— Start of Excerpted text —

Yeah. Thanks. I'll make the answer short and say no. It really is about what we're developing in our product portfolio. And I think you know us, we don't tend to talk about future products and where we're going until we're right at launch. So I'm just simply putting out there the note to thinks beyond neuromod into where this can be applicable in many things, including data. And so still working through those. I would say stay tuned, but nothing that's on the forefront coming out this year, just a little bit more long-term strategy where this makes sense.

David Saxon

Analyst

Okay great. Thanks so much so much.

Operator

Operator

Thank you. Our next question comes from Jason Wittes of ROTH. Your line is open.

Jason Wittes

Analyst

Hi. Thanks for taking the questions. Just on the Nevro deal, in terms of how you get this business accretive in the first year or after the first year. I assume most of that is just simply scale and improving distribution? Or how should we think about that? And related to that, it would be helpful to understand on the SG&A line, how much of that is sales and how much of that is G&A?

— End of Excerpted text —
— Start of Information shown —

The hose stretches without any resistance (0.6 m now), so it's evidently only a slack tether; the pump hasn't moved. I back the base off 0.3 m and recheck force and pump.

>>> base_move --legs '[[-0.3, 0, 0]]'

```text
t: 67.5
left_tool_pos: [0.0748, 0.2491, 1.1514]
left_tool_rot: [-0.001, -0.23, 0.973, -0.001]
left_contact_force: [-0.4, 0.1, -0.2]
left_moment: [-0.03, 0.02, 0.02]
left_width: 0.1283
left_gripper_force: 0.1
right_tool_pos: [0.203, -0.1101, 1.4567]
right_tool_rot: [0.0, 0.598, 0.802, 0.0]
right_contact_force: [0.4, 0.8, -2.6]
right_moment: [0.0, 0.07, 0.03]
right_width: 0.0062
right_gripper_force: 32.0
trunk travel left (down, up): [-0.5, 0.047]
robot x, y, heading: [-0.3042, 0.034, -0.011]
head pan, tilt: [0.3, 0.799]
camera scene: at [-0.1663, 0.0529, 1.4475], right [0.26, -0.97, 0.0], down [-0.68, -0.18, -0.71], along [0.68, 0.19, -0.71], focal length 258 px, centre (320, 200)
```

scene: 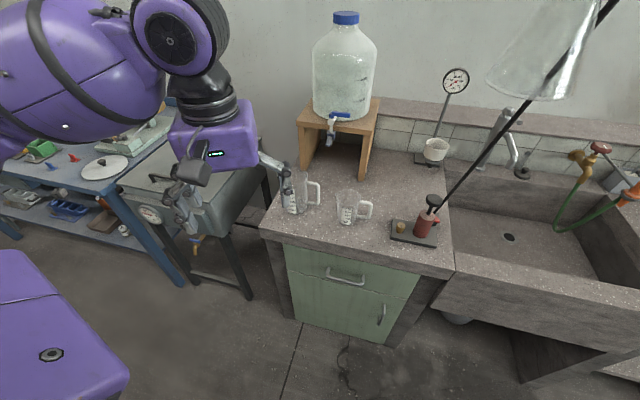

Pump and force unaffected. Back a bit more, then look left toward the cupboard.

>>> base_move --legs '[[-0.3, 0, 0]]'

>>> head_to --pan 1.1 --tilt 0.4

— End of Information shown —

Written exercise – In the excerpted text, find "Thank you. Our" and reproduce everything up to and including "that is G&A?".

The response –
Thank you. Our next question comes from Jason Wittes of ROTH. Your line is open.

Jason Wittes

Analyst

Hi. Thanks for taking the questions. Just on the Nevro deal, in terms of how you get this business accretive in the first year or after the first year. I assume most of that is just simply scale and improving distribution? Or how should we think about that? And related to that, it would be helpful to understand on the SG&A line, how much of that is sales and how much of that is G&A?